BEGIN GIVEN DATA

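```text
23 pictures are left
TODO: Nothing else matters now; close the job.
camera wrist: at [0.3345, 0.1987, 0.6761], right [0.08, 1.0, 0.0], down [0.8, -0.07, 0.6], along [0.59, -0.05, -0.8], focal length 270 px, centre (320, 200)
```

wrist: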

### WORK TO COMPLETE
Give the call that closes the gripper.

END GIVEN DATA
BEGIN SOURCE EXTRACT

Danke übrigens an Pharos, der mir die 6 $ Gebühr für das Verhör ausgelegt hat. Ich hatte nur Kreditkarte und Euro-Scheine dabei, aber der Customs besteht auf Bargeld.
Hiermit beende ich diesen Blog und freue mich, dass 50 Leute ihn gelesen haben, Falls ich irgendwas besser machen kann oder euch etwas gefallen hat, schreibt es auf die Diskussionsseite oder schickt eine Mail ein lächelnder Smiley 

Blick nach Süden

„The role of Wikimedia in emergency response“: Daniel Mietchen hat sich viele Gedanken darum gemacht, wie wir als Wikimedia-Community – Wikipedia, Wikisource, Commons usw., aber auch darüberhinaus z.B. mit der OSM-Community - eine positive Rolle bei Früherkennung und Nachbereitung von Katastrophen und Havarien spielen können, also bei Seuchenausbrüchen, Flugzeugabstürzen, Kraftwerksexplosionen, Meteoriteneinschlägen und was es noch alles für menschgemachte und natürliche Tragödien gibt. Das war mein einziger Hands-On-Workshop (ein Workshop, bei dem wirklich was gemacht wird und nicht nur zugehört). Wir beantworteten ein vorher mit vielen Möglichkeiten gespicktes Umfragetool namens allourideas.org und zum Schluss bildete sich sogar eine interessierte Usergruppe, die sich darum kümmern will, dass relevante Informationen verfügbar sind. Überhaupt Tools: einer der Lightning-Talks von Daniel Mietchen stellte die Jupyter-Notebooks vor, ein tolles Tool, das in Wikipedia verlinkt werden kann und Codes anzeigt.

END SOURCE EXTRACT

### WORK TO COMPLETE
Resume the source extract where it left off.

### ANSWER TO THE TASK
Legal defence

Der Vortrag zu legal defence durch jrogers war sehr spannend und zeigte auf, wie die Rechtsabteilung der Foundation versucht, bedrängte Benutzer*innen zu unterstützen, die von Stalkern und Trollen verfolgt werden. Vorteil von Wikipedia ist, dass alle Änderungen lückenlos dokumentiert sind und daher gut als Beweis vor Gericht taugt, wiewohl es immer noch Richter*innen gibt, die keine Ahnung vom Internet haben. Off-Wiki ist das dann schwieriger, und es gilt hier alles zu sammeln, dem habhaft zu werden ist: Screenshots machen, E-Mails speichern usw. Wenn dann Täter und Opfer (oder Überlebende) noch im gleichen Land wohnen, kann juristisch einiges auch im Vorfeld oder statt eines Gerichtsverfahrens erreicht werden. Bis hin zum Sperren des Zugangs für Wikipedia für Computer von Schulen oder Arbeitsstätten beispielweise bei von dort erfolgten Morddrohungen. Von Off-Wiki-Belästigungen können wir in der deutschsprachigen Wikipedia ja auch einiges erzählen. Ist es tröstend, zu wissen, dass vergleichbare Fälle auch in den USA vorkommen (so erzählte ein ehemaliger Lehrer vom Online-Mobbing durch Schüler auf Wikipedia)? Nicht wirklich.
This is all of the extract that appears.